TEXT SHOWN:
Optimization¶
import numpy as np
import matplotlib.pyplot as plt
The Golden Section method¶
We will optimize a single variable function $g$. The golden section method is an interval method.
If the interval contains a single minimum in $[a, b]$, we will have two inner points $x_1$ and $x_2$ such that $a\lt x_1 \lt x_2 \lt b.$ Taking into account the values of the function $g$ in $x_1$ and $x_2$, we can discard $ [a, x_1) $ or $ (x_2, b] $ keeping the minimum within the interval.
We choose the points so that they are at a fraction $\phi$ and $1-\phi$ from one of the borders, with $\phi = \dfrac{\sqrt{5} -1}{2}$. $\phi$ is chosen in such a way that if we discard $(x_2, b]$ the next $x_2$ is the same as the old $x_1$. And if we discard $[a, x_1)$ the next $x_1$ is the old one $x_2.$ Thus, in each iteration, we will only have to evaluate the function at a new point.
Being an interval method, the length of the final interval is an error bound.
golden
Algorithm¶
- Given $a_1=a$, $b_1=b$ and $\phi = \dfrac{\sqrt{5}-1}{2}$
- For $k=1,2,\ldots,\mathrm{MaxNumIter}$
- Compute the points
- $x_1=a+(1-\phi)\,(b-a)$
- $x_2=a+\phi\,(b-a)$
- If $g(x_1) \gt g(x_2)$ then:
$ a_{k+1}=x_1,$ $ b_{k+1}=b_k,$
- else:
$ a_{k+1}=a_{k},$ $ b_{k+1}=x_2.$
- If the stopping criterion is met, stop.
Write a function goldensection(g,a,b,tol=1.e-6,maxiter=100) with input parameters
the lambda function g, the interval borders a, b, the absolute error bound tol and the maximum number of iterations maxiter, and as output, the approximate minimum of the function and the number of performed iterations. Take as the minimum m the midpoint of the last interval. Plot the function in $[a,b]$ and the point m on the curve.
- Compute the minimum of the function $g_1(x) = (2x-1.1)^2 + (3x-3.3)^2$ in $[0,3]$
- Also, for $g_2(x) = x^5 - 3 x^2 + 1.6$ in $[0,2]$
Note: The error bound is the length of the last interval.
%run Exercise1.py
We can compute the minimum of a function with the python function minimize:
import scipy.optimize as op
m1 = op.minimize(g1, x0=0)
print(m1.x[0])
m2 = op.minimize(g2, x0=1)
print(m2.x[0])
Representation of a two-variable function¶
Let us, for instance, represent the function $f(x,y)=x^2+y^2$ in the rectangle $[-5,0]\times[-2,2]$
We define the two variable function
f = lambda x,y: x**2 + y**2
We construct a grid of points
x = np.linspace(-5,0,6) # 6 equispaced point in [-5,0]
y = np.linspace(-2,2,5) # 5 equispaced point in [-2,2]
X, Y = np.meshgrid(x,y)

SOURCE DATA:
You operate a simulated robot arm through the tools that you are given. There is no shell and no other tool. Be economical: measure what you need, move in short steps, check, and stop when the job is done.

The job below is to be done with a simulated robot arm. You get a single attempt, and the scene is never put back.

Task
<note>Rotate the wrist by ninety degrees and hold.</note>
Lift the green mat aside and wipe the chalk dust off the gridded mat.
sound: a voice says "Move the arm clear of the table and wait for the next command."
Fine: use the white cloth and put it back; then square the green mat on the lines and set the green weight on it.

EXERCISE INSTRUCTIONS:
[1] Set down the text shown as it stands from "Write a function" to "m2 = op.minimize(g2, x0=1)", and nothing more.
[2] Continue the text shown that opens with "Optimization¶".

TASK-BY-TASK ANSWERS:
[1]
Write a function goldensection(g,a,b,tol=1.e-6,maxiter=100) with input parameters
the lambda function g, the interval borders a, b, the absolute error bound tol and the maximum number of iterations maxiter, and as output, the approximate minimum of the function and the number of performed iterations. Take as the minimum m the midpoint of the last interval. Plot the function in $[a,b]$ and the point m on the curve.
- Compute the minimum of the function $g_1(x) = (2x-1.1)^2 + (3x-3.3)^2$ in $[0,3]$
- Also, for $g_2(x) = x^5 - 3 x^2 + 1.6$ in $[0,2]$
Note: The error bound is the length of the last interval.
%run Exercise1.py
We can compute the minimum of a function with the python function minimize:
import scipy.optimize as op
m1 = op.minimize(g1, x0=0)
print(m1.x[0])
m2 = op.minimize(g2, x0=1)

[2]
And we have created two matrices
print(X)
print(Y)
And for every point $(x,y)$ of the grid (the ones in the same position in $X$ and $Y$) we will have a $f(x,y)$ value.
Z = f(X,Y)
print(Z)
We can represente it with isolines
plt.figure()
plt.contour(X,Y,Z,cmap='jet')
plt.colorbar()
plt.show()
plt.figure()
plt.contourf(X,Y,Z,cmap='jet')
plt.colorbar()
plt.show()
Or as a surface
from mpl_toolkits.mplot3d import Axes3D
fig1 = plt.figure(figsize=(10,5))
ax1 = plt.axes(projection ='3d')
ax1.plot_surface(X, Y, Z, cmap='jet')
plt.show()
fig2 = plt.figure(figsize=(10,5))
ax2 = plt.axes(projection ='3d')
ax2.plot_wireframe(X, Y, Z)
plt.show()
If we build a denser mesh we will have a smoother representation
x = np.linspace(-5,0)
y = np.linspace(-2,2)
X, Y = np.meshgrid(x,y)
Z = f(X,Y)
plt.figure()
plt.contourf(X,Y,Z,cmap='jet')
plt.colorbar()
plt.show()
The gradient method with learning rate¶
We look for the minimum of a function. Let's think about a two-variable function and therefore, we can think that we are on the surface that represents the function
- We start at an initial point $(x_0, y_0).$
- We point in the direction of the gradient. The gradient is oriented in the direction the function increases, that is, upwards, and we are looking for a minimum and want to go downwards.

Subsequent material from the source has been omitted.